Convert a plane in 'other' space to 'this' space.

This is an optimized version for which a point on the new plane is known (point). The result is stored in 'result'. If 'p' is expressed as (N,D) (with N a vector for the A,B,C components of 'p') then this will return a new plane in 'result' which looks like (M*N,-(M*N)*point).

csPlane3 csTransform::Other2This ( const csPlane3 p  )  const

Convert a plane in 'other' space to 'this' space.

If 'p' is expressed as (N,D) (with N a vector for the A,B,C components of 'p') then this will return a new plane which looks like (M*N,D+(M*N)*(M*V)).

csVector3 csTransform::Other2This ( const csVector3 v  )  const [inline]

Transform vector in 'other' space v to a vector in 'this' space.

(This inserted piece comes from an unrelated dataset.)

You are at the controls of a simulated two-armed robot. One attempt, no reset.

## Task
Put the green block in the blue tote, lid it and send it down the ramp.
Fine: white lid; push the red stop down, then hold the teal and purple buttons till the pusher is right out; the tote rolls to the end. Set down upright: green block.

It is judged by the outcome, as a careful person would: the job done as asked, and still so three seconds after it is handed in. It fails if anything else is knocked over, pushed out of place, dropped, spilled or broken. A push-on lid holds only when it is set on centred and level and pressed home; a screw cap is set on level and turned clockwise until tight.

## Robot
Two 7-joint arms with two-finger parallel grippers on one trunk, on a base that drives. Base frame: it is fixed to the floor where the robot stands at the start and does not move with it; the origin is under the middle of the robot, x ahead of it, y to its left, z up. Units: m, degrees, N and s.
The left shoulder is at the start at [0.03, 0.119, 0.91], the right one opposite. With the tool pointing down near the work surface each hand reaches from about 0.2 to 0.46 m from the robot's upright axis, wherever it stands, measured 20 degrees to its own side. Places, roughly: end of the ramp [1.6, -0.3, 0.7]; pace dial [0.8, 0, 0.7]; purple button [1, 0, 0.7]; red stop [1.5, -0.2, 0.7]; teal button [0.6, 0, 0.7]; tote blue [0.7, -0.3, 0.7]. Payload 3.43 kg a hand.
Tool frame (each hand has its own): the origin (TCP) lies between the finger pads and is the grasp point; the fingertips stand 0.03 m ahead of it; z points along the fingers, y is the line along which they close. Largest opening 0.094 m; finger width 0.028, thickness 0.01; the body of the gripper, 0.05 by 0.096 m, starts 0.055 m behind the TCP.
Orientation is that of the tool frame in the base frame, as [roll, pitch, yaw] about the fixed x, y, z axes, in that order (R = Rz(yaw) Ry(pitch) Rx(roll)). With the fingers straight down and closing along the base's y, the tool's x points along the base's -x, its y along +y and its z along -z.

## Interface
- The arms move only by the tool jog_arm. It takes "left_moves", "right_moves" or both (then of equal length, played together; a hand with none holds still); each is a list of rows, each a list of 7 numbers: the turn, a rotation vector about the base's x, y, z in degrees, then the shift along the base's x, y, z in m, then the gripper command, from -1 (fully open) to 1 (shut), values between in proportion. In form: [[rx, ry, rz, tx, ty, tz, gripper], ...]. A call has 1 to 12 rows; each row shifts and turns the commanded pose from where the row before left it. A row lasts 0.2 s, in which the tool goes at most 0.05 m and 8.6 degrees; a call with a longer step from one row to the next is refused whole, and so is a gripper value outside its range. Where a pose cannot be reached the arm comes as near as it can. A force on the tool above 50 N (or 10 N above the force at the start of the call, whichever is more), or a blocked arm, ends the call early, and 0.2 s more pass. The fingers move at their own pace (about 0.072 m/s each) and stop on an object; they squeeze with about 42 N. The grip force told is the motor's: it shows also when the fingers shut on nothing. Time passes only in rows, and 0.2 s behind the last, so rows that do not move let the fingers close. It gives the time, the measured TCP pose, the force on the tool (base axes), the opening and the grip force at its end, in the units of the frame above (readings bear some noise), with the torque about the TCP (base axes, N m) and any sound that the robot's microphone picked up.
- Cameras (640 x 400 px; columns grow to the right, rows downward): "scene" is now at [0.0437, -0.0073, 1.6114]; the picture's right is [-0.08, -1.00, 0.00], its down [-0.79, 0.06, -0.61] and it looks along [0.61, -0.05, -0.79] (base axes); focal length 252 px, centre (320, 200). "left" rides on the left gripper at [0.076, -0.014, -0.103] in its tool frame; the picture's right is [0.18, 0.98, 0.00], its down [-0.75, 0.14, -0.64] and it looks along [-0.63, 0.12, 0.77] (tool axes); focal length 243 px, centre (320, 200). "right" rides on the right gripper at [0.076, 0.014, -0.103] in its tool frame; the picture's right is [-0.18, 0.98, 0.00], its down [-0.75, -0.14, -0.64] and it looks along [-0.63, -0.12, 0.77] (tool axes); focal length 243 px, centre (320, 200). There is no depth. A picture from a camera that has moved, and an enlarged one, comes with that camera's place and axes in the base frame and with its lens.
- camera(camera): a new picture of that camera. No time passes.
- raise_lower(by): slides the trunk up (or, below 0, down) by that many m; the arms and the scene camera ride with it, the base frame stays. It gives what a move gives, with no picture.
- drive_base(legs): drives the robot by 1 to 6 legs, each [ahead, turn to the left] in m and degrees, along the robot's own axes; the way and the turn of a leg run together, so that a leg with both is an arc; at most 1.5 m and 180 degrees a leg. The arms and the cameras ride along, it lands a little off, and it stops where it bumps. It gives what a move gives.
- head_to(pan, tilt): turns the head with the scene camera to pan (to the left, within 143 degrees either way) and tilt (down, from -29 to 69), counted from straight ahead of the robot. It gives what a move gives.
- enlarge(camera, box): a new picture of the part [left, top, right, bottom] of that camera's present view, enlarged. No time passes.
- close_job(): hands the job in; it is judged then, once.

This is the basic transform function. This will calculate and return M*(v-V).

Definition at line 155 of file transfrm.h.

csPlane3 csTransform::Other2ThisRelative ( const csPlane3 p  )  const

Convert a plane in 'other' space to 'this' space.

This version ignores translation. If 'p' is expressed as (N,D) (with N a vector for the A,B,C components of 'p') then this will return a new plane which looks like (M*N,D).

csVector3 csTransform::Other2ThisRelative ( const csVector3 v  )  const [inline]

Convert vector v in 'other' space to a vector in 'this' space.

Use the origin of 'other' space. This will calculate and return M*v (so the translation or V of this transform is ignored).

Definition at line 165 of file transfrm.h.

virtual void csTransform::SetO2T ( const csMatrix3 m  )  [inline, virtual]

Set 'other' to 'this' transformation matrix.

This is the 3x3 matrix M from the transform equation T=M*(O-V).

Reimplemented in csReversibleTransform, and csOrthoTransform.

Definition at line 128 of file transfrm.h.

virtual void csTransform::SetO2TTranslation ( const csVector3 v  )  [inline, virtual]

Set 'world' to 'this' translation.

This is the vector V from the transform equation T=M*(O-V). This is equivalent to calling SetOrigin().

Definition at line 135 of file transfrm.h.

void csTransform::SetOrigin ( const csVector3 v  )  [inline]

Set origin of transformed coordinate system.

This is equivalent to calling SetO2TTranslation().

Definition at line 141 of file transfrm.h.

void csTransform::Translate ( const csVector3 v  )  [inline]

Move the 'other' to 'this' translation by a specified amount.

Basically this will add 'v' to the origin or translation of this transform so that the new transform looks like T=M*(O-(V+v)).

Definition at line 148 of file transfrm.h.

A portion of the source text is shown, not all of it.